Monday 6 April 2009

Linear Living

This post is about a man, an idea and a very long street.

“Oh what a tangled web we weave when in Madrid we try vivir”, as Walter Scott might have written had he lived in here.

I am writing about the tangled street layout that is old Madrid, but which also applies to any other large city that has grown organically, without any form of obvious town planning. Study a map of Madrid. Apart from prestige projects like the Gran Via, Castellana, the remodeled Calle de Alcala, and the regimented grid of the Salamanca barrio, the calles and callejones of Madrid owe very little to urban planning. In most of the City, Madrid’s streets followed the path of least resistance. And, as any lost tourist will tell you, it is a mess. A charming, lovely sprawl, but still a mess.

And that’s on the surface. Imagine the spider’s web of utility pipes, sewers and cables that are weaved below. Trace the lines of Metro tracks built, before the introduction of powerful boring machines, by digging up the street, excavating a trench for the line to run, and then covering it up, and notice how the sinuous they are.

Now line those streets with canyonesque slabs of apartments. A century ago this would have been a depressing place. Narrow streets that stank of horse manure and dwellings without sanitation.

What if the city had been built on different lines? No, imagine if it had been built along a single line. Think of one very long straight road with other roads leading off at right angles. Make the main thoroughfare wide, the spaces between the side roads large. Allow for lots of communal space, allow the sun to get in, and make it beautiful. That would be very different from the tangled sprawl that could easily describe much of Madrid.

One man had such an idea.

His name was Arturo Soria y Mata. He was born in Madrid on the 15th of December 1844. He was a Spanish inventor, civil servant, and town-planner and mostly self taught. Among his other works he was a driving force behind one of the first tram companies in Madrid, The Compañía Madrileña de Urbanización, and heavily involved in the creation of Telefonica, Spain’s first and largest, and now international, phone company.

Arial View of the Linear City (Right)

In 1886, following on from the works of the Catalan architct, Idelfonso Cerdá, who had been responsible for much of the development of the new, expanding Barcelona, Soria began to formulate his ideas on urban planning. Cerdá had been constructing rectangular city blocks, but Soria had another design in mind. He thought linearly.

A Grand Design (above) and the announcement (Right). (click on each picture to enlarge)

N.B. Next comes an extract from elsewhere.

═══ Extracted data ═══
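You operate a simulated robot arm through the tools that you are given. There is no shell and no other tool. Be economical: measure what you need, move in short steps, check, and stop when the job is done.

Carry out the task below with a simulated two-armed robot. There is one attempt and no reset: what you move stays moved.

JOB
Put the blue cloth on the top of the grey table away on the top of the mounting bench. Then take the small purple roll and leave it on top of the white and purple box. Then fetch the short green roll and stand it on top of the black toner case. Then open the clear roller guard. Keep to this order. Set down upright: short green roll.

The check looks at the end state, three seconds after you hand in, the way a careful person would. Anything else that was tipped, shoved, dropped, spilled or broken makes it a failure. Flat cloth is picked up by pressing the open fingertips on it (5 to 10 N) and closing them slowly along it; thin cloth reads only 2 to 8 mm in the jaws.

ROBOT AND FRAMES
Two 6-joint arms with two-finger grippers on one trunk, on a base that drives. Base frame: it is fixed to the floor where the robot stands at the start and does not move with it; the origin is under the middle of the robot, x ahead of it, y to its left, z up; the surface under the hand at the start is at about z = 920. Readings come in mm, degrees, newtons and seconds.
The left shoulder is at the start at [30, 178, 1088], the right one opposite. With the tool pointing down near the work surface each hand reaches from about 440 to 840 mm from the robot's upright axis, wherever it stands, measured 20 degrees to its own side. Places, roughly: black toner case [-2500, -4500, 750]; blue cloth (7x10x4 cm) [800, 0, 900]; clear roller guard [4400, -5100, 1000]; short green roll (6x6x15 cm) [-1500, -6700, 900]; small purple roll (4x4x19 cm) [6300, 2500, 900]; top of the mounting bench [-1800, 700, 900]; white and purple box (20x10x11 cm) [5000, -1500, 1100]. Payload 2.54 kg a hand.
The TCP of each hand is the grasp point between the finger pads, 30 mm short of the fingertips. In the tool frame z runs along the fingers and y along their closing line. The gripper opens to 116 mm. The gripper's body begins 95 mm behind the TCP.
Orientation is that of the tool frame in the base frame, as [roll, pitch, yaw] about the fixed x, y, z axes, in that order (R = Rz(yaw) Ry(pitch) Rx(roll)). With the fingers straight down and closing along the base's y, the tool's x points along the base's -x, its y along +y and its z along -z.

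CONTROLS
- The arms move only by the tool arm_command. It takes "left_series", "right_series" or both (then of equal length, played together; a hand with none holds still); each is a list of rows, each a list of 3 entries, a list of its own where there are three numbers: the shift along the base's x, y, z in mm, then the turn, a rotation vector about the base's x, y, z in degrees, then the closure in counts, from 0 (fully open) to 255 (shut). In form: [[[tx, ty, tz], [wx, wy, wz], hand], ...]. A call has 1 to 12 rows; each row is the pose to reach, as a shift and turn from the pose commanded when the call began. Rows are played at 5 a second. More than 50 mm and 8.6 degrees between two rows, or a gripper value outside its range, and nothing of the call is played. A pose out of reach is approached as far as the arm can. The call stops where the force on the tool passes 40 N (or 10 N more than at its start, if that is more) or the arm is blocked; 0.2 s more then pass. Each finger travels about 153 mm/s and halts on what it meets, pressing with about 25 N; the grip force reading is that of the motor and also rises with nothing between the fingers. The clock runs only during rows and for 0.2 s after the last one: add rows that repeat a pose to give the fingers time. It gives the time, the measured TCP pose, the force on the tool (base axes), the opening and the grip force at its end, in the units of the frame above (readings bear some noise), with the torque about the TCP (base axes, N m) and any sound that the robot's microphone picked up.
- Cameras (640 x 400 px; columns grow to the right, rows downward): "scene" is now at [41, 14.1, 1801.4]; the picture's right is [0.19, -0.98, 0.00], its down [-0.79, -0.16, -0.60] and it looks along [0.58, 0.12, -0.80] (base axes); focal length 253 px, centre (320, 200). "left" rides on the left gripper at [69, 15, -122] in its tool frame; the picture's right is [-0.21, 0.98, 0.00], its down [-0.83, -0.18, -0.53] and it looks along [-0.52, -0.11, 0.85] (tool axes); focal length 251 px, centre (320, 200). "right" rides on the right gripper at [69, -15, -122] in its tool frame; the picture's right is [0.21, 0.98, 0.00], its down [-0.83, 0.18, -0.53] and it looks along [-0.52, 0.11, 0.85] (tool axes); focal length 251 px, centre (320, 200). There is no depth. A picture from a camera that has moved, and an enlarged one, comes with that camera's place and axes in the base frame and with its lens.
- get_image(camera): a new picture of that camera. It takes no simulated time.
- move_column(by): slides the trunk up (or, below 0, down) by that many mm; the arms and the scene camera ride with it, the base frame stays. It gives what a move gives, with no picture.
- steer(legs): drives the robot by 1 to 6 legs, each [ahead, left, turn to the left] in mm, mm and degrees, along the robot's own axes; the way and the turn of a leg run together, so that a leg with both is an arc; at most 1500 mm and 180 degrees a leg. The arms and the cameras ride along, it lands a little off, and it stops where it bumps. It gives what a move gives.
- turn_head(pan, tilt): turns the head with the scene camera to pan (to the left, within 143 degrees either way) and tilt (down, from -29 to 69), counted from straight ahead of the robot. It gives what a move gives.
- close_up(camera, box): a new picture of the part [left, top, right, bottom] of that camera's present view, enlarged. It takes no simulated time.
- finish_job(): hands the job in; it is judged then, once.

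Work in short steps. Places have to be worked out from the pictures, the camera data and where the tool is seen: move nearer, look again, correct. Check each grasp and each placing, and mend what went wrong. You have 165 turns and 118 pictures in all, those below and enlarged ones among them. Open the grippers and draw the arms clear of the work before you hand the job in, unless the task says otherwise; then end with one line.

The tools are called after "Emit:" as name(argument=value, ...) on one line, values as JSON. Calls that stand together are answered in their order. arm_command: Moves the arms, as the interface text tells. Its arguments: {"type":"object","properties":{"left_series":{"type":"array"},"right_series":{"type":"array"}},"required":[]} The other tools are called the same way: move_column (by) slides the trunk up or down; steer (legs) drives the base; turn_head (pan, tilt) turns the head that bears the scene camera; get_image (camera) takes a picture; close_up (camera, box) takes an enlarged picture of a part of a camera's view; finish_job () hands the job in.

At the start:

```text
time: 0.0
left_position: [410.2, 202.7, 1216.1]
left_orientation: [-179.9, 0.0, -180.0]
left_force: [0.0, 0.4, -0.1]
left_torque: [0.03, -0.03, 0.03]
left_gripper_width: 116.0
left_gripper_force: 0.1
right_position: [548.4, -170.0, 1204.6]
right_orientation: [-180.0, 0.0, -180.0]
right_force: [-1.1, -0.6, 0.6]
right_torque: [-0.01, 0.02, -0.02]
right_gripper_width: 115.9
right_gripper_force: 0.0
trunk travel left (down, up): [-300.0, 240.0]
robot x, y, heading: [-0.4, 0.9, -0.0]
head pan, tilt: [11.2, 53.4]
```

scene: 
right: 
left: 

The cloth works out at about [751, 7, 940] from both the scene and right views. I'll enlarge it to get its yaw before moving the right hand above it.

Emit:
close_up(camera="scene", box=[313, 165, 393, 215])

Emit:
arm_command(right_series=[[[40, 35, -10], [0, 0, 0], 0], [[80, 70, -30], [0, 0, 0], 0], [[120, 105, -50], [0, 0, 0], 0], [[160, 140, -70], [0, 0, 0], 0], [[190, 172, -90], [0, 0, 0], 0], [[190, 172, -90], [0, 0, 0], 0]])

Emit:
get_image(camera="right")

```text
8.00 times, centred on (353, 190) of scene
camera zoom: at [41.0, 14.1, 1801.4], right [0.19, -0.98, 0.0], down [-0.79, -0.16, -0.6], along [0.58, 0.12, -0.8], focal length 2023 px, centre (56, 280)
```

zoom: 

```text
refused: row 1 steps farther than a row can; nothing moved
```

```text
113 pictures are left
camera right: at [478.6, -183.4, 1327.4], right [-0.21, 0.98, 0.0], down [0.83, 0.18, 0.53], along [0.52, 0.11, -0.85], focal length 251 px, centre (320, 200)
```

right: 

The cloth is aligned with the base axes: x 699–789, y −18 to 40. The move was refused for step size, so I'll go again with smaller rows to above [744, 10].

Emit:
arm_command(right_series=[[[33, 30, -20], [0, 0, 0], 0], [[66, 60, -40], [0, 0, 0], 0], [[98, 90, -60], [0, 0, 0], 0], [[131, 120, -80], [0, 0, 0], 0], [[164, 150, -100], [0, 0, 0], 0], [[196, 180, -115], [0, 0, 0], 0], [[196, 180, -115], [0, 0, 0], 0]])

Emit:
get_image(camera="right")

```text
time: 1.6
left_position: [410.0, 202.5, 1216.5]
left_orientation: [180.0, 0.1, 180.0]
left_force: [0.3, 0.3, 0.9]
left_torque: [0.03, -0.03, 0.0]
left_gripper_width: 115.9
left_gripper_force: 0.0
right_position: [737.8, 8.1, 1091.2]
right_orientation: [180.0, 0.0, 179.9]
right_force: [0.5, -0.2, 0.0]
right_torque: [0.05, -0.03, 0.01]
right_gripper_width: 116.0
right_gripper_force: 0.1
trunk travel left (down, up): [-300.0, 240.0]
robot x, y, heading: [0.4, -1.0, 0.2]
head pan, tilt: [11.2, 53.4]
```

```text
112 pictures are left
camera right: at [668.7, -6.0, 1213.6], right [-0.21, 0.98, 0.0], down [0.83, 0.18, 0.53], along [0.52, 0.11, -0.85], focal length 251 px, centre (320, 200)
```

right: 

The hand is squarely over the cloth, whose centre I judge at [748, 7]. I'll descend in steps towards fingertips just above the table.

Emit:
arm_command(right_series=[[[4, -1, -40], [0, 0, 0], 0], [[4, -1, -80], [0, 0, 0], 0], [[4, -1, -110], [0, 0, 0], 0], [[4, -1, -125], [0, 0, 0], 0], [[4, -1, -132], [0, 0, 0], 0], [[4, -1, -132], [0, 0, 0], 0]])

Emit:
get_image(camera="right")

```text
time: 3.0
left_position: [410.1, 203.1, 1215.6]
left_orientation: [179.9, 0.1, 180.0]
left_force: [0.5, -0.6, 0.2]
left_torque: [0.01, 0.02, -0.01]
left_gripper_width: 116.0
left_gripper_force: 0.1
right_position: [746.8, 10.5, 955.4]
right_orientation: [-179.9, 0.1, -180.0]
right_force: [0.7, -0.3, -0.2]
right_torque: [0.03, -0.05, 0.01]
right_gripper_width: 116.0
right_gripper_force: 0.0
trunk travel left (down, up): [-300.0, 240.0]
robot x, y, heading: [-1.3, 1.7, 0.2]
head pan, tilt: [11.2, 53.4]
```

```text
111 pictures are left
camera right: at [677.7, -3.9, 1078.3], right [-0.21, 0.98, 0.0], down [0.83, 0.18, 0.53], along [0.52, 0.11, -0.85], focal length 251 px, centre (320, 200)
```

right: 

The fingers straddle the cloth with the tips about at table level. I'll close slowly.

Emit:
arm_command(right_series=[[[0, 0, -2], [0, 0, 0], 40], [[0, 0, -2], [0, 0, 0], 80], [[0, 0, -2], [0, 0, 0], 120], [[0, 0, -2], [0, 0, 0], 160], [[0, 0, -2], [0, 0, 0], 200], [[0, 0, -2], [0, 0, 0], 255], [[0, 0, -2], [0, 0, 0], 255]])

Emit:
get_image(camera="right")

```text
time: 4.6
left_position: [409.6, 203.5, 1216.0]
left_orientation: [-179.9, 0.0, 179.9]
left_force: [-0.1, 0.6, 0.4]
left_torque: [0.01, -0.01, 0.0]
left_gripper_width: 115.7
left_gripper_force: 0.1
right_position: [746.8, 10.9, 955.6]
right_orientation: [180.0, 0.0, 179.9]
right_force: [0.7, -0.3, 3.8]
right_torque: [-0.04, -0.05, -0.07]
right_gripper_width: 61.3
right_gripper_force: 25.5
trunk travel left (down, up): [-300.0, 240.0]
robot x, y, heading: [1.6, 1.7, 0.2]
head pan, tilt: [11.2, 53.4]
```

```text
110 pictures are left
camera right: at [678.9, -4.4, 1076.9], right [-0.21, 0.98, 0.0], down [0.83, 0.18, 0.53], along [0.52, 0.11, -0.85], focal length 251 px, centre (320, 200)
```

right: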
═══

In a book he wrote explaining his concept he said, “The key to urban living is not distance but travel time”. His scheme involved the linear plan I have described above with a main road as a “spine” and with residential and industrial areas built along the perpendicular side streets. Ideally, some form of public transport would shuttle along the spine and so the daily commute or the trip to the shops would never take long.

His tram company, like urban public transport systems in other European towns, gave people the opportunity to live away from the grime of the inner city. Taking full advantage of this and in an area some five kilometres east of the city centre, work began on his linear city in 1894.

Oddly enough, the part of Madrid that actually bears the name of Ciudad Lineal, is not, because of reasons of topography, built to his original plan, but more along those of Cerdá in Barcelona. But if you take the metro on line five to the “Ciudad Lineal” station, you will be where Arturo Soria stood when the first stone was laid to put his ideas into concrete and brick reality.

Foundation Stone

Recently, on a bright spring afternoon, I walked the length of the linear city. After Soria’s death in 1920 the central street was named in his honour as the Calle de Arturo Soria and in 1992 his statue, made by the sculptor Cidoncha, was erected in the centre of the bridge where his road crosses the Avenida de America. Not far from that a newish Shopping Mall bears his name. This is a fairly up-market place, which for some reason uses old British Red Phone Boxes to house its public telephones. Being British I had to take a photograph of these when I was approached by a security guard and asked to cease and desist. Apparently, I am a security risk!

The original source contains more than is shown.